Blankers-Koen was breaking national and international world records, but her dreams of Olympic glory were delayed by the start of World War II, which meant the cancellation of the 1940 and 1944 Games. By the time she decided to compete in the 1948 Olympics, she had become the mother of two children and her choice to return to the competition was met with vicious, sexist criticism.

''I got very many bad letters, people writing that I must stay home with my children and that I should not be allowed to run on a track with—how do you say it?—short trousers,'' she later told The New York Times, in 1982. ''One newspaperman wrote that I was too old to run, that I should stay at home and take care of my children. When I got to London, I pointed my finger at him and I said, 'I show you.' ''

And so she did. She won gold in the 100m, 80m hurdles, 200m and the team 4x100m relay race. She might have won even more had she competed in the long and high jumps, of which she was the world record holder, had it not been for a rule forbidding atheltes from competing in more than three individual events.

Some recent media reports say she was three-months pregnant during those Olympics, but none of the obituaries written at the time of her death on January 25, 2004, mentioned a third pregnancy, and it is unclear how the rumor started.
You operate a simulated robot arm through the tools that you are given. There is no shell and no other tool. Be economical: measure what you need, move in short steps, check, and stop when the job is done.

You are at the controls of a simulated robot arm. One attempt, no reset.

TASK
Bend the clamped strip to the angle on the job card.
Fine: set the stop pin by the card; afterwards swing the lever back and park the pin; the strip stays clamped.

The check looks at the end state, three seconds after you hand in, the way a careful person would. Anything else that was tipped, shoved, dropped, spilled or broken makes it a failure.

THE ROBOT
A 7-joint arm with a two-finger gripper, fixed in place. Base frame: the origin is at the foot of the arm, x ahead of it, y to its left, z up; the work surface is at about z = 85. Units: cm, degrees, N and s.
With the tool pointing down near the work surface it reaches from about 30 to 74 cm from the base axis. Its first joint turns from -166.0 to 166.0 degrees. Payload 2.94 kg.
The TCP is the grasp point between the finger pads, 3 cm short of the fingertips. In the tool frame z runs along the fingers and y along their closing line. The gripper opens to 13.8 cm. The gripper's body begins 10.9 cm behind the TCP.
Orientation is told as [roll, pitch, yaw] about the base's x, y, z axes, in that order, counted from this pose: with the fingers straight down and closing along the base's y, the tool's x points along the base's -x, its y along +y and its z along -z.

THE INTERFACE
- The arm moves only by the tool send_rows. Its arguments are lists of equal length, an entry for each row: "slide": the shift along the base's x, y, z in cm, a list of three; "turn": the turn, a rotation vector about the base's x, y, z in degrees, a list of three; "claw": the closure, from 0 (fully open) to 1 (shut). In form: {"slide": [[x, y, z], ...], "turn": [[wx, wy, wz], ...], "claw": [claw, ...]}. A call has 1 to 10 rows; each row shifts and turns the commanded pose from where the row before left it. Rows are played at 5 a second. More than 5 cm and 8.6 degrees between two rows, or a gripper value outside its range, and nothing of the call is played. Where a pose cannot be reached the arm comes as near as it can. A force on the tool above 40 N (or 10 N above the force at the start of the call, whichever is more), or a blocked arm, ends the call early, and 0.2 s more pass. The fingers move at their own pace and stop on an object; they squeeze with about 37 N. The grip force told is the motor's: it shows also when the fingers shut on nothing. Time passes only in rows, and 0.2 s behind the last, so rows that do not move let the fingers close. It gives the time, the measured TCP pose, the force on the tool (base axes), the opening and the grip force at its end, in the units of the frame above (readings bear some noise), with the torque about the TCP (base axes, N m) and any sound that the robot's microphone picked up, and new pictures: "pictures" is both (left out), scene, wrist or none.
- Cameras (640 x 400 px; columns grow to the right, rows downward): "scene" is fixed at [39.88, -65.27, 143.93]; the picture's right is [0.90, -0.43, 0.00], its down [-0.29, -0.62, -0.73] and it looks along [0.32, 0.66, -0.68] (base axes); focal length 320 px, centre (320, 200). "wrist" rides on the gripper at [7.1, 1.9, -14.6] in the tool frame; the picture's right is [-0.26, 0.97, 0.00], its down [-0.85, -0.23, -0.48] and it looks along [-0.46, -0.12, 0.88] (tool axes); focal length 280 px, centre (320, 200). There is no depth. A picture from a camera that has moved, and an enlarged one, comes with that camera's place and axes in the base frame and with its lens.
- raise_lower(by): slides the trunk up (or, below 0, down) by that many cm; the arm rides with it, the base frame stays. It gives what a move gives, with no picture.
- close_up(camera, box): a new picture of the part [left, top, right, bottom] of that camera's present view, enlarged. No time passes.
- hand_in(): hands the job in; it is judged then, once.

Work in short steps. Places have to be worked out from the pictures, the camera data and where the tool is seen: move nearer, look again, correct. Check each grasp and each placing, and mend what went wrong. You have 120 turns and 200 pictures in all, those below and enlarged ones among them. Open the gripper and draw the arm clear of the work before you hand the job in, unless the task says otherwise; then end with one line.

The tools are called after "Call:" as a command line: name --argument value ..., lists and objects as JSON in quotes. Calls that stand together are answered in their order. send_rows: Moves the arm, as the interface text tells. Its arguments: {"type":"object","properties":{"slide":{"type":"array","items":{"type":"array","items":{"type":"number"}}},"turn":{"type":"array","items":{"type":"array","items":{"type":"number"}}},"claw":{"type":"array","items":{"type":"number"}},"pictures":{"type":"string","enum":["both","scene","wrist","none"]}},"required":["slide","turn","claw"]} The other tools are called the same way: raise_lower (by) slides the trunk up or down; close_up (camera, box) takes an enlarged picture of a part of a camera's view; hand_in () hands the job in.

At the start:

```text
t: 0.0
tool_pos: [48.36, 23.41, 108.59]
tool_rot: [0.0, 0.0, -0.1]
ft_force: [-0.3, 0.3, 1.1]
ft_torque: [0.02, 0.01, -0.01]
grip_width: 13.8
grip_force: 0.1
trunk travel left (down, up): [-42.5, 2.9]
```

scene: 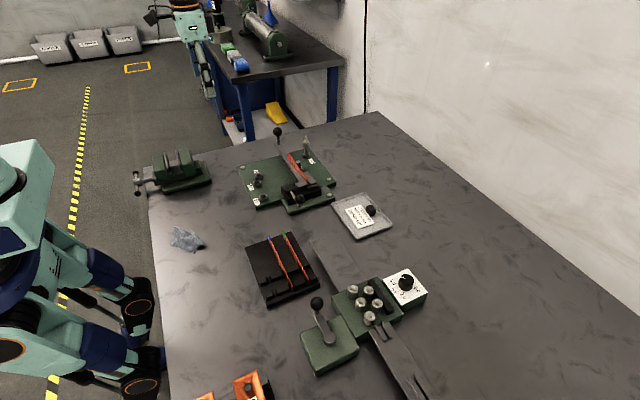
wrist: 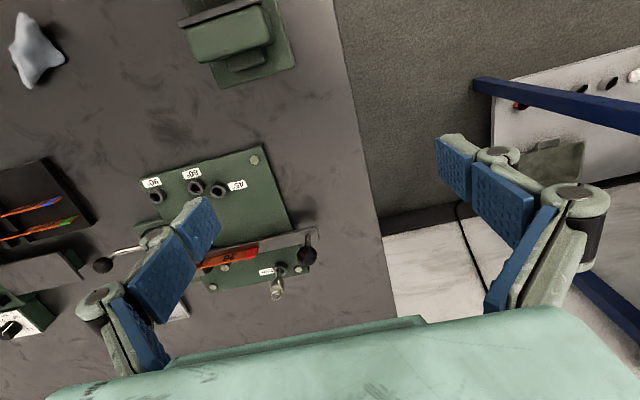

Upon her return to Amsterdam, Blankers-Koen received a hero's welcome. She was driven through the streets in a carriage drawn by four white horses—an extravagance that struck her as odd. "All I did was win some footraces," she reportedly said—and was awarded knighthood in the Order of Orange Nassau from Queen Juliana. Her neighbors gifted her a bike so she could "go through life at a slower pace," according to the Olympic website.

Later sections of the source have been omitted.